**TASK DESCRIPTION**
Return only the lines running from the line that holds "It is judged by" to the line that holds "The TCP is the", including both.

**PROVIDED DATA**

※

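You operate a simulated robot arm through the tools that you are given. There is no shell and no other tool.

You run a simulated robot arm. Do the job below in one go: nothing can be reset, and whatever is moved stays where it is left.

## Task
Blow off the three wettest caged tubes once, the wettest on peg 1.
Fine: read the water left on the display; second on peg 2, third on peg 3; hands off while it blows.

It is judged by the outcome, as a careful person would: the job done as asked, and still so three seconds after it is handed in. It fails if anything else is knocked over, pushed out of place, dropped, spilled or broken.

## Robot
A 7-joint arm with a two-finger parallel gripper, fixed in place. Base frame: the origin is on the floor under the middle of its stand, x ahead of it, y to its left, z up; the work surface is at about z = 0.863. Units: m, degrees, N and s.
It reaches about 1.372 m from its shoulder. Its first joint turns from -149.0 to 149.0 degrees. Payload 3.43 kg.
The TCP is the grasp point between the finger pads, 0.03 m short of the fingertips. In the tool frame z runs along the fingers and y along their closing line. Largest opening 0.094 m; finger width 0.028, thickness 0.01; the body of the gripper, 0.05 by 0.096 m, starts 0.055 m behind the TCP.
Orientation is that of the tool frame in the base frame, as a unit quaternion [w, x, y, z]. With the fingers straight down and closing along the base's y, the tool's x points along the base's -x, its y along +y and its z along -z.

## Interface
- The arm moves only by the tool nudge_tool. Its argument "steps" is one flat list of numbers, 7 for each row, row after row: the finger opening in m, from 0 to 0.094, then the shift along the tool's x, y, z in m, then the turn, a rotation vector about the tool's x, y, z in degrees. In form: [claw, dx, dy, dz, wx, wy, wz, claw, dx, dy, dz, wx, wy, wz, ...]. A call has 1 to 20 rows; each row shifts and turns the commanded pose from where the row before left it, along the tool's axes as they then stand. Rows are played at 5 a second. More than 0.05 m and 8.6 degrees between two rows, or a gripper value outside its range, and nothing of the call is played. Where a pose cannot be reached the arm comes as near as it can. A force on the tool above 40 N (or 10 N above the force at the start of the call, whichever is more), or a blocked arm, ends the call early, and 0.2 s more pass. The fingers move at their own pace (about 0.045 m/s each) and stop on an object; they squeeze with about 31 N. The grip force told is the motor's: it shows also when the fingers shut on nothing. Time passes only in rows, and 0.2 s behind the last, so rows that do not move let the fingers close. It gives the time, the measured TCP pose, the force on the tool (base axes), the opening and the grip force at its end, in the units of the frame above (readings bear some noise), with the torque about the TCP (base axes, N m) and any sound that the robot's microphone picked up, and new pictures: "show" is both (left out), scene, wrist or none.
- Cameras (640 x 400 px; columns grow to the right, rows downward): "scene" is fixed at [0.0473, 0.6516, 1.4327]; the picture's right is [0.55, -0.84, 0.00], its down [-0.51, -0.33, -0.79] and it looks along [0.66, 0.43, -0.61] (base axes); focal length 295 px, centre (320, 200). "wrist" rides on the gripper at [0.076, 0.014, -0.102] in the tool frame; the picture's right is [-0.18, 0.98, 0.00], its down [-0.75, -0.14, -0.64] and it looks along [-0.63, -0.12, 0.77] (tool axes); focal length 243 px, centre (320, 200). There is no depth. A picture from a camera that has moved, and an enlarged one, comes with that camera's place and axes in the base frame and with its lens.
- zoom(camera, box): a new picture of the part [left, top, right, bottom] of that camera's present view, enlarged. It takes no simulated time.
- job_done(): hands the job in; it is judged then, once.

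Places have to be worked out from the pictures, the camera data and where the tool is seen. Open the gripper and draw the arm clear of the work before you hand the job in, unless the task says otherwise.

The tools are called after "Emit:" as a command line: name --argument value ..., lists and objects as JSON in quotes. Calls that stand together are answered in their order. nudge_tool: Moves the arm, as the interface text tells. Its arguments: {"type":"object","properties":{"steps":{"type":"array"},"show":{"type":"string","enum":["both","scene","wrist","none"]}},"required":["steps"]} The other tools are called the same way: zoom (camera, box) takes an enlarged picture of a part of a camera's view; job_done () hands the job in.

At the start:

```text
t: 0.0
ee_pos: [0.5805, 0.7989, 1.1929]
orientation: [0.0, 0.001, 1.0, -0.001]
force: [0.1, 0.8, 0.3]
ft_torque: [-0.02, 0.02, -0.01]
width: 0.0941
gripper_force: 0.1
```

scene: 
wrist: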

※

**THE RESPONSE**
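It is judged by the outcome, as a careful person would: the job done as asked, and still so three seconds after it is handed in. It fails if anything else is knocked over, pushed out of place, dropped, spilled or broken.

## Robot
A 7-joint arm with a two-finger parallel gripper, fixed in place. Base frame: the origin is on the floor under the middle of its stand, x ahead of it, y to its left, z up; the work surface is at about z = 0.863. Units: m, degrees, N and s.
It reaches about 1.372 m from its shoulder. Its first joint turns from -149.0 to 149.0 degrees. Payload 3.43 kg.
The TCP is the grasp point between the finger pads, 0.03 m short of the fingertips. In the tool frame z runs along the fingers and y along their closing line. Largest opening 0.094 m; finger width 0.028, thickness 0.01; the body of the gripper, 0.05 by 0.096 m, starts 0.055 m behind the TCP.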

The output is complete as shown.